The first objection is to the HRA’s universal application. Arguably unsurprisingly, the HRA’s protection extends to all humans. This includes unpopular groups like foreigners, criminals, foreign criminals and minorities like Gypsies and Travellers. It is worth noting that the HRA doesn’t grant unqualified rights to all, however. For example, challenges to deportation orders are most often successful where children are involved, since a foreign criminal’s right to respect for his private life is balanced against the public interest in deporting him; the prospect of a child growing up without a parent is usually what tips the balance. But this nuance is all too often lost, and the label of ‘villain’s Charter’ applied to an Act that has done much for victims of crime.

Shadow Justice Secretary Sadiq Khan’s intervention yesterday, therefore, is as notable insofar as it does not compromise this universality principle, as for what it does propose. “None of what I’ve outlined alters one bit Labour’s unswerving support for the Human Rights Act and our membership of the European Convention on Human Rights (ECHR)”, writes Khan, the ECHR having emerged from the de-humanising horrors of National Socialism. The human in the Human Rights Act is safe under Labour is both a principled stance and strategically sound move.
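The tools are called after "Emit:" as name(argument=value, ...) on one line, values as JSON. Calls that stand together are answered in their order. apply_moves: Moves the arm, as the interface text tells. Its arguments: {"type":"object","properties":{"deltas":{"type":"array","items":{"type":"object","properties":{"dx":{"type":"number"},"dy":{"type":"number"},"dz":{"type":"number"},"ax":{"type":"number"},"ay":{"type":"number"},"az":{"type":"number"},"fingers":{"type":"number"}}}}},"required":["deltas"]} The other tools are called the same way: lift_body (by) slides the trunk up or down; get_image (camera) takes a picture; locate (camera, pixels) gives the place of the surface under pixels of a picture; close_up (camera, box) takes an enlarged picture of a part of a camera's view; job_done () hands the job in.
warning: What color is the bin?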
In speaking to the second bugbear of Senior Conservatives and their allies in the press, namely the European connection with the HRA, Khan invites his opponents to come clean about the true nature of their opposition, either to the Act’s universalism (see for example Martin Howe QC’s categorisation of rights-holders in his draft Bill of Rights in the report of the Commission on a Bill of Rights), or indeed their opposition to the very concept of judicially-interpreted rights protection (see Anthony Speaight QC’s proposed ‘interpretive rule’ in the Commission on a Bill of Rights report, which would all but nullify the section 3 HRA instruction to the judiciary to interpret statutes in a rights-compatible way).

The Labour announcement is relatively simple. As Justice Secretary, Khan would issue guidance (or  legislate as necessary, and some have already argued legislation would be necessary) to ensure that UK courts do not consider themselves bound by the decisions of the European Court of Human Rights in deciding cases under the HRA. The issue arises since the text of the rights in the HRA is taken directly from the European Convention on Human Rights (ECHR), which is policed by the European Court of Human Rights in Strasbourg. (It had taken long enough to agree on the need for a UK Bill of Rights; why risk the project with suggestions of more controversial wording!) ‘Incorporationists’ have long argued that this text symmetry points to the HRA’s role as an ‘ECHR Act’, designed simply to bring ‘Strasbourg justice’ to Slough or Staines. But section 2 of the HRA is clear; UK courts are obliged only to ‘take into account’ decisions of the European Court. In other words, they should come to their own conclusion about any given human rights challenge. As Khan recalls, a Conservative amendment that would have seen UK courts bound by the case law of the European Court was explicitly rejected during the parliamentary debates on the Human Rights Bill.

But this clarifying guidance is designed to do more than simply set the record straight or even placate Tory opponents of the Act. It sees the Labour Party responding to the serious criticism of our judiciary’s failure to sufficiently pave its own human rights way in the fourteen years of the Act’s operation (arguably understandable in a judicial system rooted in precedence). By re-invigorating the notion of the HRA as ‘the first Bill of Rights this country has seen for 300 years‘, Labour seeks to embolden UK judges, arguably more in tune with UK custom, tradition and society than their counterparts in Strasbourg, to develop a British human rights jurisprudence. And through its doctrine of the Margin of Appreciation, the Strasbourg court is expected to defer to this new confidence where appropriate.

Khan couldn’t have been clearer, however, that citizens will retain their right to petition the Strasbourg court, given the rooting of the ECHR system in the need for international judicial oversight of national governments. In responding to concerns about the interpretation of the rights in the HRA, the bathwater of strict adherence to Strasbourg case law has gone, but the baby of universal human rights protection remains. How will the Conservative Party respond to Labour renewing its vows with the UK’s modern Bill of Rights? The honest thing would surely be to concede that any Bill of Rights introduced a future Conservative Government would throw the baby out with the bathwater and therefore be undeserving of the very label Bill of Rights.